I'm looking for a way to get the base directory for all the files in a file group. For this usecase I'm using http_archive to download a folder and creating a filegroup with all the files in the archive. I want to be able to pass the location of the directory through a jvm flag. In Buck, calling $(location :my_filegroup) will expand to the directory containing the files in my filegroup, but in Bazel it expands to a list of all files in the filegroup separated by whitespace. The directory structure of the archive can be very deep, so it's not as simple as taking one of the files and calling File.dirname, since this might not be the directory that contains all the files. Is there a way I can get the directory containing the files in my filegroup in Bazel?

Thank you!

Chris

[Alex Humesky]

Is this for a genrule or for a Starlark rule?

"$(location :my_filegroup)" makes me think genrule, but "file.dirname" makes me think Starlark rule.

Either way, as far as I'm aware, there's no built-in way to do this. Python has os.path.commonpath but that's not implemented in Starlark, nor in Skylib.
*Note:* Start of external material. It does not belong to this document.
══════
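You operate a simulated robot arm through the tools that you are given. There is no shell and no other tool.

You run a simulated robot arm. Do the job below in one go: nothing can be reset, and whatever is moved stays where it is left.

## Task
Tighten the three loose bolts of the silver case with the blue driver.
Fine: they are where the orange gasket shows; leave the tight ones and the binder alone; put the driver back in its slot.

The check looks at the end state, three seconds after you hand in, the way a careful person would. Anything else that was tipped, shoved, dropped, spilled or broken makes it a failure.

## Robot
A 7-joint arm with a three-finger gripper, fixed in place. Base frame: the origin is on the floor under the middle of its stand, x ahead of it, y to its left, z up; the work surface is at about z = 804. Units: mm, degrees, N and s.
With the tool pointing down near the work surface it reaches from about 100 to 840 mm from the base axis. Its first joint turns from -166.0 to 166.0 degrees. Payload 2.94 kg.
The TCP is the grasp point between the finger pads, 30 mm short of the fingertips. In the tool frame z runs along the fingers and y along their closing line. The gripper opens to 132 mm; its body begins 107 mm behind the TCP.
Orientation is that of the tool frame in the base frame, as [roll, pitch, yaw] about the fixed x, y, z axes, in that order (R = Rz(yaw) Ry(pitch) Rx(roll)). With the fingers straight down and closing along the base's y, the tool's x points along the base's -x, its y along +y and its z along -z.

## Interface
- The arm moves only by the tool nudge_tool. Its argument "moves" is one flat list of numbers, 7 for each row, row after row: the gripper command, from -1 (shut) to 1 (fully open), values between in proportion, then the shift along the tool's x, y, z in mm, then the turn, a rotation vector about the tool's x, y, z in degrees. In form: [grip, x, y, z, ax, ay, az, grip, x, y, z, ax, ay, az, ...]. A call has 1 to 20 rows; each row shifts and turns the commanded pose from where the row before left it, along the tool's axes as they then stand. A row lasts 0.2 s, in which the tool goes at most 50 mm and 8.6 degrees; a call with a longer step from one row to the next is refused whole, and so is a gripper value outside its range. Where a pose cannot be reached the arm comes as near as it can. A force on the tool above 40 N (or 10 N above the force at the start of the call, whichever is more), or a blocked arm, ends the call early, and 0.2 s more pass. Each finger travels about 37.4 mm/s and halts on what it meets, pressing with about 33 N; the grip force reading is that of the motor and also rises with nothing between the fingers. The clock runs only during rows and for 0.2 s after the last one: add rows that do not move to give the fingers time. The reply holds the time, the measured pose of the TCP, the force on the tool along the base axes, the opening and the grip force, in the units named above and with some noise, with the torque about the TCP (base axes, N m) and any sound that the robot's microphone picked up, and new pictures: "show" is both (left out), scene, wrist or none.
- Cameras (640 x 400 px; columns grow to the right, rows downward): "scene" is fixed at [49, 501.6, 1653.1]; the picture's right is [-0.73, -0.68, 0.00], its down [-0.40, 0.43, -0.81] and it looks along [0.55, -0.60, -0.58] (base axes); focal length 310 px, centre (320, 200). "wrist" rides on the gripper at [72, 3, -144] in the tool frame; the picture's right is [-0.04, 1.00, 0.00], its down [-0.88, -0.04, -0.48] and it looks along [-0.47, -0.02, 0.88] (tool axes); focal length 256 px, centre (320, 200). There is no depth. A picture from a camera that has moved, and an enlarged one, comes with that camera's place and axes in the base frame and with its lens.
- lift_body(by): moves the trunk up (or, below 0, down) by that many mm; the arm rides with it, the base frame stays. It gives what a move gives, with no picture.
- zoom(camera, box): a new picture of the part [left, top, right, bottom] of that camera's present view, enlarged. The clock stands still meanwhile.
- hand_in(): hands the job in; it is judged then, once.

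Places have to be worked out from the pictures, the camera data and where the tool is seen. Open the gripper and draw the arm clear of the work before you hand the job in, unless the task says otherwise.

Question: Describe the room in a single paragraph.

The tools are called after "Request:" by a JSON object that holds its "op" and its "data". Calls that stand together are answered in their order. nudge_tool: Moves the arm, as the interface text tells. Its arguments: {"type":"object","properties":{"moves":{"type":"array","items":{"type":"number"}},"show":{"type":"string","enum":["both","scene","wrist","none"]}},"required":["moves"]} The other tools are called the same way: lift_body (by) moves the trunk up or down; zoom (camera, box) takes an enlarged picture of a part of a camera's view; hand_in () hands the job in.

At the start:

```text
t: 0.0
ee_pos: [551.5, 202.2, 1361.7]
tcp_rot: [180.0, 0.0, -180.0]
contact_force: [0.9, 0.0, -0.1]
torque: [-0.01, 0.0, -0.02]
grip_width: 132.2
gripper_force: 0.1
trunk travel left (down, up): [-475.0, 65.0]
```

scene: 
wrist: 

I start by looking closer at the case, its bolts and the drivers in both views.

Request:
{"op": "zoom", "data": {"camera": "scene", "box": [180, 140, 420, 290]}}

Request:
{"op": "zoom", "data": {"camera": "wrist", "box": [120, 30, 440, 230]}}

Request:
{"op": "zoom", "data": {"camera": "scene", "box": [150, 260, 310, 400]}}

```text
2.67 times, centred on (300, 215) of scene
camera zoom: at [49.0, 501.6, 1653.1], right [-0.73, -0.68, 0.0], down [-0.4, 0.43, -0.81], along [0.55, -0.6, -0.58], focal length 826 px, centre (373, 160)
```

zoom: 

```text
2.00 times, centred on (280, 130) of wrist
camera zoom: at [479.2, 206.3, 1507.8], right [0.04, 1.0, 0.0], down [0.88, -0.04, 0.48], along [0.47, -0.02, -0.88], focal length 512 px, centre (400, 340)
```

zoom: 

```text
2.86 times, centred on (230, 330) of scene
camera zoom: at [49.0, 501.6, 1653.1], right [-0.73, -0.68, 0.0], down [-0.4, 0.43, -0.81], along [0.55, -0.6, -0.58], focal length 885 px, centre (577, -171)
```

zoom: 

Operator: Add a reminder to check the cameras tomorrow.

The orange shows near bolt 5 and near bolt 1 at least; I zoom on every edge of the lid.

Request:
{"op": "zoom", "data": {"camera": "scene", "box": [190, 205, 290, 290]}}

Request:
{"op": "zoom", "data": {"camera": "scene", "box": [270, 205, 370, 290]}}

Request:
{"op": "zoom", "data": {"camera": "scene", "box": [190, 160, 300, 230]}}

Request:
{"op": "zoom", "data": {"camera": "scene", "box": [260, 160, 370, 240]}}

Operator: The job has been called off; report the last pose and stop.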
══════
So in the general case, you'd need to implement this either in bash/shell or in Starlark. However, since you're using an external repository rule (http_archive), there's maybe a shortcut. The external archive will be located in a directory at "external/<repository name>" in the execution root (i.e. where the action is executed) for the action that depends on the filegroup. That will be common to all the files in the archive. If that's too high up in the directory structure though, you'll probably have to implement something to find the appropriate directory.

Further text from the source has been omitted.